From my observations, at any NASCAR race, there are only 10 or 12 truly competitive cars…The rest are backmarkers who fill out the field…On the chance the leaders are taken out by a big wreck (always a fan favorite) THEN the slower cars can sometimes score a few points…

I like watching the races on the smaller tracks, under 1.5 miles around…No restrictor plates limiting power, lower axle ratios, where driver SKILL determines the winner more than the car he is driving…

Interesting about taping up the radiator opening to reduce drag and gain a little speed…The P-51 fighter aircraft used that principal to great advantage over its contemporaries, it allowed the pilot to control the airflow through the engine cooling radiator, greatly reducing drag at high speeds…

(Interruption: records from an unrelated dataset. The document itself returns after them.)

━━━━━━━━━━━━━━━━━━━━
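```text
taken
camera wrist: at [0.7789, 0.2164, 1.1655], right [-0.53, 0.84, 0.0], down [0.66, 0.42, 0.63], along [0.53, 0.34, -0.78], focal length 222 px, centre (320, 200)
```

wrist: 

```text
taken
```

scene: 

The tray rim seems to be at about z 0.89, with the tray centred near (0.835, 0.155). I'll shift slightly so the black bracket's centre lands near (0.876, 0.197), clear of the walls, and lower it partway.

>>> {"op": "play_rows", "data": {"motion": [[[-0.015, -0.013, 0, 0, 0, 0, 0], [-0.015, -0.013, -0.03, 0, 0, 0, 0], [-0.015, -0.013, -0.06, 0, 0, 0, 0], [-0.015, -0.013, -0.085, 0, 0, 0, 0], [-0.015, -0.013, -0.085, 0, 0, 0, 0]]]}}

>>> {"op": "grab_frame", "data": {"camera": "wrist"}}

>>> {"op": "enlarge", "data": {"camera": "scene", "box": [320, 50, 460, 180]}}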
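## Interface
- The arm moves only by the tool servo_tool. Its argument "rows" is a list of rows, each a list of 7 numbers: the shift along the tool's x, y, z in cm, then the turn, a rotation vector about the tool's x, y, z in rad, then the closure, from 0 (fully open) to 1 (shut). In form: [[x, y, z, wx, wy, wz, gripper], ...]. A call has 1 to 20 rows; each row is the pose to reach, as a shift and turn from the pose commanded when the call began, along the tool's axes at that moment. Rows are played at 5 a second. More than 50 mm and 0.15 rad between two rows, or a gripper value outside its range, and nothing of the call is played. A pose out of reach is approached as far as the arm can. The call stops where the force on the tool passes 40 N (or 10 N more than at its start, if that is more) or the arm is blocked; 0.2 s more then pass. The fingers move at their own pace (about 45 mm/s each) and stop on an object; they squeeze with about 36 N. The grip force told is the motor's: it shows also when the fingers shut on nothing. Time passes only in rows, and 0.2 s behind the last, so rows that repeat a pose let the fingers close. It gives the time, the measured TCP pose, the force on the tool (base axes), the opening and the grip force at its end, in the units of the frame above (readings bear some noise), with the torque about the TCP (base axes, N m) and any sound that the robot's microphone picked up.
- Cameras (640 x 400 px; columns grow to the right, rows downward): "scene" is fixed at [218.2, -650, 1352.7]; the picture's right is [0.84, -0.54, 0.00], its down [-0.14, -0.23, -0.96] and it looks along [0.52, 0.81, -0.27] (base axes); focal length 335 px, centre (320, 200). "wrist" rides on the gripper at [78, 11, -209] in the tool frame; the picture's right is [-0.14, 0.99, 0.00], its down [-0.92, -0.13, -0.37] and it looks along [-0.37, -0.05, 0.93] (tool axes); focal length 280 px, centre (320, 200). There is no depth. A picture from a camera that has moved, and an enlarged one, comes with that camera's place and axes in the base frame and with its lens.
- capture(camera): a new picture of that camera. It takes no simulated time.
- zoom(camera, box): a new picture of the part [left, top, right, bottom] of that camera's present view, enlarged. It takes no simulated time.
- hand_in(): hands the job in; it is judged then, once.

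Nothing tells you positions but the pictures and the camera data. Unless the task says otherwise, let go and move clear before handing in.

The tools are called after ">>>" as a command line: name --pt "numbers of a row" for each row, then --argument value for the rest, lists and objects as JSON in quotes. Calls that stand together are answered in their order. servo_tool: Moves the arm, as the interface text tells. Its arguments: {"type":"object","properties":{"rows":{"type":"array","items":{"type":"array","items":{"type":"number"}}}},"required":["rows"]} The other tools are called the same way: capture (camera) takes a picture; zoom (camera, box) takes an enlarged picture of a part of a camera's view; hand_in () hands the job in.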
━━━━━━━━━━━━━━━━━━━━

The level of NASCAR regulation does make the cars themselves much more closely matched, almost all exactly the same, and does make it a driver’s race. However it does have the effect of limiting technology advances. Personally, I’d like to see the regs loosened considerably. I can understand, however, that many people prefer the focus to be on the drivers, who in fact develop fan bases and become celebrities.

What technology advances do you foresee coming from this type of racing today? Back when horsepower, speed, handling and empirically derived aerodynamics were all that mattered, sure, but today it’s more of an electronic gadget, fuel economy and styling exercise. What racing venue would choose to start with a 2.0L engine and optimize it? Who’s gonna watch a bunch of dinky cars that sound like angry insects do laps at excruciatingly slow speeds around the track? :wink:

I wish I were a good enough psychic to foresee technology advances…
Perhaps tires? Maybe suspension technologies? Entirely different negine designs? Turbines?

NASCAR has certainly been a leader in the development of safety technologies, including things that we’d never dreamed of 40 years ago. What drivers can walk away from today is absolutely amazing. I’d like to see the opportunities for other technologies to develop. Who knows what would eveolve from the process.